_Extract_.
········
ANALYSIS I. Jurisdiction

Davis’s brief first contends that the circuit court’s turnover orders directed to third parties Northwestern Mutual, Charles Schwab, and *347Scudder Investments were void, because the citation issued to attorney Landis did not constitute personal service upon him, and thus, the circuit court did not have jurisdiction over him. At oral argument, however, Davis’s attorney conceded that because Dowling, as the judgment creditor, issued citations to third parties in an effort to collect on the underlying judgment, there was no jurisdictional issue regarding the third-party citations.

Section 2 — 1402 of the Code of Civil Procedure provides a mechanism by which a judgment creditor may initiate supplementary proceedings, against a judgment debtor or a third party, to discover the assets of a judgment debtor and apply those assets to satisfy an underlying judgment. 735 ILCS 5/2 — 1402 (West 2002); Bloink v. Olson, 265 IU. App. 3d 711, 714, 638 N.E.2d 406 (1994). These proceedings may be initiated only after the circuit court enters an underlying judgment. Specifically, section 2 — 1402 allows

“[a] judgment creditor *** to prosecute supplementary proceedings for the purposes of examining the judgment debtor or any other person to discover assets or income of the debtor not exempt from the enforcement of the judgment.” 735 ILCS 5/2 — 1402 (West 2002).
········
_Information supplied_.

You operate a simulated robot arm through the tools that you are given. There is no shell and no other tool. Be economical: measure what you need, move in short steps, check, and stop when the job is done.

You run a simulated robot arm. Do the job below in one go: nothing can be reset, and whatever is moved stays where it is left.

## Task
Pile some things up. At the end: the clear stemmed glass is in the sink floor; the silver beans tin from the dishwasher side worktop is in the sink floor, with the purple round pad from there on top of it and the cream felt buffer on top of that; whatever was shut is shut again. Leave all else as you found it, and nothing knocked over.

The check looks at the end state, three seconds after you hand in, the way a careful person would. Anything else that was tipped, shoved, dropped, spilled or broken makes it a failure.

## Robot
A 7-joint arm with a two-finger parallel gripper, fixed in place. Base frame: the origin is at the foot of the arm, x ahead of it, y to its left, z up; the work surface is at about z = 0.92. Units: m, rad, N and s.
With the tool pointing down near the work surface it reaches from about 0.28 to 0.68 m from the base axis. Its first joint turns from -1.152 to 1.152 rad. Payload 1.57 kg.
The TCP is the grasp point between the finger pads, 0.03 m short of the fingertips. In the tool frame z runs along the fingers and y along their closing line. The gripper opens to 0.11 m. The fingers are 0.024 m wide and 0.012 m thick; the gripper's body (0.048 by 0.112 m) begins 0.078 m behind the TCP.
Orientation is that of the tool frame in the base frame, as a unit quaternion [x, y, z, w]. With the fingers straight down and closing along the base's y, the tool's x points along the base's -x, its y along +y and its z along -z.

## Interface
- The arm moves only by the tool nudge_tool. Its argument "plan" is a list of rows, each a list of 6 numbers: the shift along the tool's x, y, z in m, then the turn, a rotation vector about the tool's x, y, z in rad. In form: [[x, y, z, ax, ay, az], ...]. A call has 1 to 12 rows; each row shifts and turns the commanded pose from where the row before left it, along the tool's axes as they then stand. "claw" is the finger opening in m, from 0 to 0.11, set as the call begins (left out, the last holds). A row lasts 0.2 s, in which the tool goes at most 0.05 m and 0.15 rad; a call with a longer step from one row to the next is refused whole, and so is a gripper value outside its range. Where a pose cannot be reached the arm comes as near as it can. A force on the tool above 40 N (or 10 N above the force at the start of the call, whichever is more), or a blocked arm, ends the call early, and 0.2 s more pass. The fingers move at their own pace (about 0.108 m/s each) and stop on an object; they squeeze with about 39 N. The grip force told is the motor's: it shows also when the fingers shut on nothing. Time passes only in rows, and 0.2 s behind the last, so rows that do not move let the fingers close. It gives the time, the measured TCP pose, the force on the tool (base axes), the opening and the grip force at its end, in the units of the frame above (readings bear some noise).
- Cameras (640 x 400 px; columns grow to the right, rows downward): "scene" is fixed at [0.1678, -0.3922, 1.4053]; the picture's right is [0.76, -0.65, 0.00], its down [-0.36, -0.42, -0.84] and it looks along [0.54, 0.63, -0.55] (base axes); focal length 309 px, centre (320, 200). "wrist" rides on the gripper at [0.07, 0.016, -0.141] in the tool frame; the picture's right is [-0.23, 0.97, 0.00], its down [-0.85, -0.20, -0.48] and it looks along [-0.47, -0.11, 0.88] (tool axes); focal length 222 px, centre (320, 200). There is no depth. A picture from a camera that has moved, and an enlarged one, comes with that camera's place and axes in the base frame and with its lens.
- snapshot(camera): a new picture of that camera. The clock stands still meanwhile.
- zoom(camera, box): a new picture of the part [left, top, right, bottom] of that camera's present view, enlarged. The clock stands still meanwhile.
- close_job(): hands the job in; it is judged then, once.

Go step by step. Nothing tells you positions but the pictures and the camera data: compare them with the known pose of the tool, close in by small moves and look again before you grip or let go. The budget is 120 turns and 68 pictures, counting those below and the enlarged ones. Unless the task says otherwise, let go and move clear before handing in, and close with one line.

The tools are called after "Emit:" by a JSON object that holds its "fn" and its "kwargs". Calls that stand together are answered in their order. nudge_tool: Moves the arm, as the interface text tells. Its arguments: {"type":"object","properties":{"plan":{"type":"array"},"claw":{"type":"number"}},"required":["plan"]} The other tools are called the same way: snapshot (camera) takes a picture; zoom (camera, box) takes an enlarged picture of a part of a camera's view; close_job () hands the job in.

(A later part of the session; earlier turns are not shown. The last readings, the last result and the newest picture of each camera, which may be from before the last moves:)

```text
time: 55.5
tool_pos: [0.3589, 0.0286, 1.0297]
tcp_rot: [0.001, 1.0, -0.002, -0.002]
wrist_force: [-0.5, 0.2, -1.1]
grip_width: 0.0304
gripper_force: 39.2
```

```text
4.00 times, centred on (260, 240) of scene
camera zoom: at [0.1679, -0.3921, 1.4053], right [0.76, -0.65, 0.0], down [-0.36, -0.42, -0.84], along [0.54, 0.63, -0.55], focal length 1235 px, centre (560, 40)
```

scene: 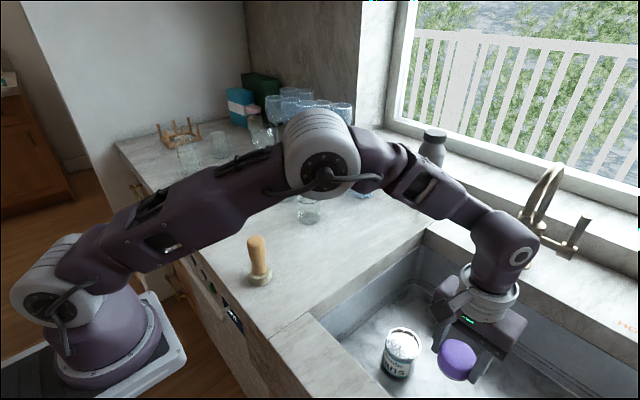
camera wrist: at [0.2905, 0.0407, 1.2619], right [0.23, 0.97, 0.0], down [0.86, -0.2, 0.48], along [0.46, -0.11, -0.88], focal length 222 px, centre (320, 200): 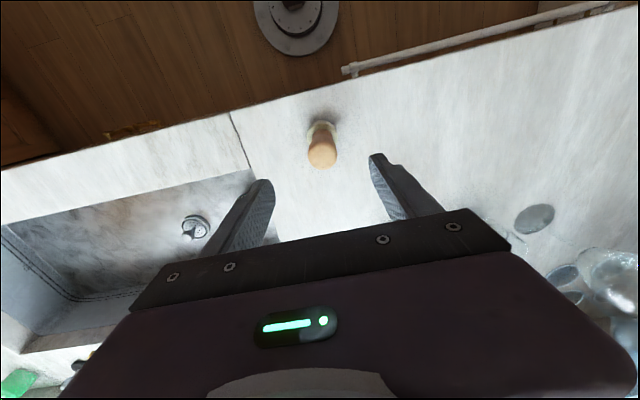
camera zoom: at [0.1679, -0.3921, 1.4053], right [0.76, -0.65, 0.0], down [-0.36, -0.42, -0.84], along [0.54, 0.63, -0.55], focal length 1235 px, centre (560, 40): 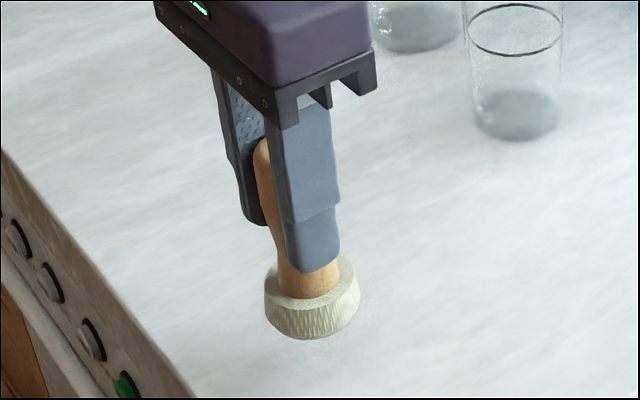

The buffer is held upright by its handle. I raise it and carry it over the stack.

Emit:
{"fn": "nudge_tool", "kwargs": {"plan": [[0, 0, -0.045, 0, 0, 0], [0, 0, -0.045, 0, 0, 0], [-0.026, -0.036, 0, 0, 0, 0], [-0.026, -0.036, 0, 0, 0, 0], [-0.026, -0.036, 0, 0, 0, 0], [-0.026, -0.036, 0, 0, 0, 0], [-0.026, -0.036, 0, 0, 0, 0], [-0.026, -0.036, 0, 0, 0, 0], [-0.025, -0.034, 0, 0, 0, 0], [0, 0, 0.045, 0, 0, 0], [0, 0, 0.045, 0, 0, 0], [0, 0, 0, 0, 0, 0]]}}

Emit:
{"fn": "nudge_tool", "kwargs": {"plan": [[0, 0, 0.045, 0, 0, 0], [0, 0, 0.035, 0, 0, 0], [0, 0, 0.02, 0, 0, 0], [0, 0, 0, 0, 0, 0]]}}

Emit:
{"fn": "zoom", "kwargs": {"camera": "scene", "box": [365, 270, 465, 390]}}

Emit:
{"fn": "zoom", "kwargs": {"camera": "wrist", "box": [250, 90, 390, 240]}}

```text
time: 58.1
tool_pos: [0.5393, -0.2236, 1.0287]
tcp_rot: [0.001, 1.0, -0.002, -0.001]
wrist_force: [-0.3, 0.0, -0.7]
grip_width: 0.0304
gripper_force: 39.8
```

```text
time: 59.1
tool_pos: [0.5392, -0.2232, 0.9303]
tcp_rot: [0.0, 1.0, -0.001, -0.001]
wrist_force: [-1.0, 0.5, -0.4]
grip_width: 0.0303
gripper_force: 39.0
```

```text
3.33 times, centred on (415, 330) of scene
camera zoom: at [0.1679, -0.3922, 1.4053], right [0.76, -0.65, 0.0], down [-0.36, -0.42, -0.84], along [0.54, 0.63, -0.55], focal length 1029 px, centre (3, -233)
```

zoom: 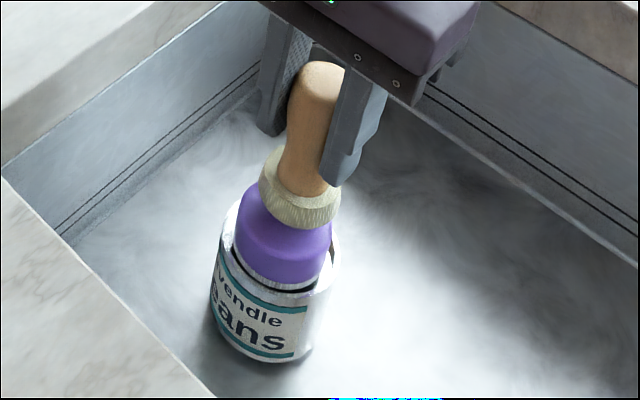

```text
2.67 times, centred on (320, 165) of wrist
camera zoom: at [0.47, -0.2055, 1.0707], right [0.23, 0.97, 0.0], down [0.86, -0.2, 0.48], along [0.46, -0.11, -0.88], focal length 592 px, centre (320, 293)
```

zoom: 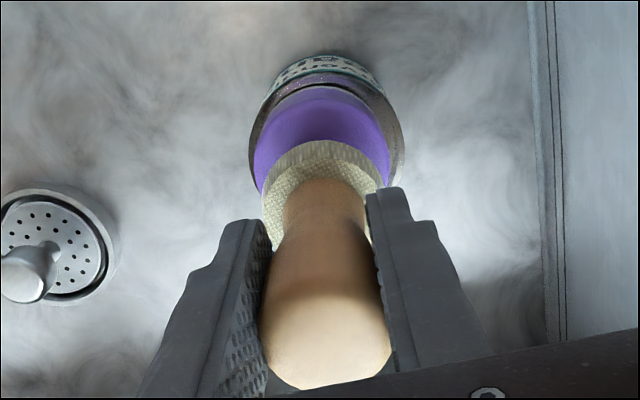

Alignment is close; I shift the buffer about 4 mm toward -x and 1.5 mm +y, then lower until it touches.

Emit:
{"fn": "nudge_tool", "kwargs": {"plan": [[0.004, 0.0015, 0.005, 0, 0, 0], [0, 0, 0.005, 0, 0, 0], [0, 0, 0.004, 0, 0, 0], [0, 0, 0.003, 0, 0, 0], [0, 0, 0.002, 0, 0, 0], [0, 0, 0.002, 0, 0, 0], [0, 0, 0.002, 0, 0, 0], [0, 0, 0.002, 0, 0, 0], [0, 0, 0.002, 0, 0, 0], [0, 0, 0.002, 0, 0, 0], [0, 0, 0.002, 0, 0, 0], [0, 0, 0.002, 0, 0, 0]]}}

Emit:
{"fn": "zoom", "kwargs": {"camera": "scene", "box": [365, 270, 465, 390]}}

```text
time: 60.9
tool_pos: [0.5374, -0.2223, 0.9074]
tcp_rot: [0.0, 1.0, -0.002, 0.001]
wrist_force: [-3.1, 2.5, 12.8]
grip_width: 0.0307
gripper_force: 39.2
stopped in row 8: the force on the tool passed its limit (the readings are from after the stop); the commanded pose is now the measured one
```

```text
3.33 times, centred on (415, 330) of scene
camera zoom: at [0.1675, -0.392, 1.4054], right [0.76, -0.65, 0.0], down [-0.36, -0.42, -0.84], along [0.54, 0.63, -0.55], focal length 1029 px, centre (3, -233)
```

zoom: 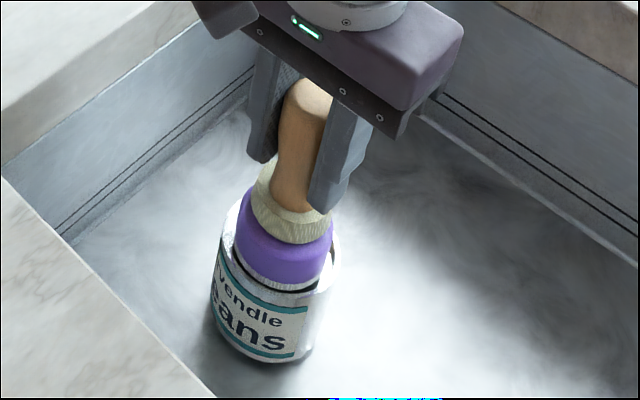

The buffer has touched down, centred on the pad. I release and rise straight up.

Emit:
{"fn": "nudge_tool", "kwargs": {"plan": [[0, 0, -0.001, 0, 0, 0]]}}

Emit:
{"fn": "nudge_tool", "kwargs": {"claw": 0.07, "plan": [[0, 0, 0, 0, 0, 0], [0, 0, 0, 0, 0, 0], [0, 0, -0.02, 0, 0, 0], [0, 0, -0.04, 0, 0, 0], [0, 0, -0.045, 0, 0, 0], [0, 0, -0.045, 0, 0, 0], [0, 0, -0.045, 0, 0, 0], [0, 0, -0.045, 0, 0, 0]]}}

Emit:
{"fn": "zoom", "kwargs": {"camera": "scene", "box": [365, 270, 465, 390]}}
········
_Actions to take_.
1. Extract from the extract the words running from "Section 2 — 1402 of" to "1402 (West 2002).".
2. Go on with the extract that begins "ANALYSIS I. Jurisdiction" from its last line.

_Written answers_.
1.
Section 2 — 1402 of the Code of Civil Procedure provides a mechanism by which a judgment creditor may initiate supplementary proceedings, against a judgment debtor or a third party, to discover the assets of a judgment debtor and apply those assets to satisfy an underlying judgment. 735 ILCS 5/2 — 1402 (West 2002); Bloink v. Olson, 265 IU. App. 3d 711, 714, 638 N.E.2d 406 (1994). These proceedings may be initiated only after the circuit court enters an underlying judgment. Specifically, section 2 — 1402 allows

“[a] judgment creditor *** to prosecute supplementary proceedings for the purposes of examining the judgment debtor or any other person to discover assets or income of the debtor not exempt from the enforcement of the judgment.” 735 ILCS 5/2 — 1402 (West 2002).

2.
The provisions of section 2 — 1402 are to be liberally construed, and the statute gives the court broad powers to compel the application of discovered assets or income in order to satisfy a judgment. Bentley v. Glenn Shipley Enterprises, Inc., 248 Ill. App. 3d 647, 651, 619 N.E.2d 816 (1993). Belatedly, Supreme Court Rule 277 provides:

“(a) When Proceeding May be Commenced and Against Whom; Subsequent Proceeding Against Same Party. A supplementary proceeding authorized by section 2 — 1402 *** may be commenced at any time with respect to a judgment which is subject to enforcement. The proceeding may be against the judgment debtor or any third party the judgment creditor believes has property of or is indebted to the judgment debtor. ***
(b) How Commenced. The supplementary proceeding shall be commenced by the service of a citation on the party against whom it is brought.” (Emphasis added.) 134 Ill. 2d R. 277.

In this case, Dowling, in conformity with statute and the supreme court rules, served third parties — Northwestern Mutual, Charles Schwab, and Scudder Investments — with citations to discover Davis’s assets. Because Dowling complied with the rules regarding service on third parties in supplementary proceedings, there is no jurisdictional issue concerning these third parties, regardless of whether service on attorney Landis constituted service on Davis. As such, we will not comment on whether Davis was properly served through attorney Landis because the orders entered against Davis *348personally, the finding of contempt and warrant for his arrest, were vacated by the circuit court.

II. Assets Subject to Turnover

At oral argument, the parties also clarified the issues presented in their briefs. The only issue pertinent for our review, however, is whether the turnover orders directed to Davis’s Northwestern Mutual life insurance policy, his IRA, his 401(k), and his various stock certificates were properly entered.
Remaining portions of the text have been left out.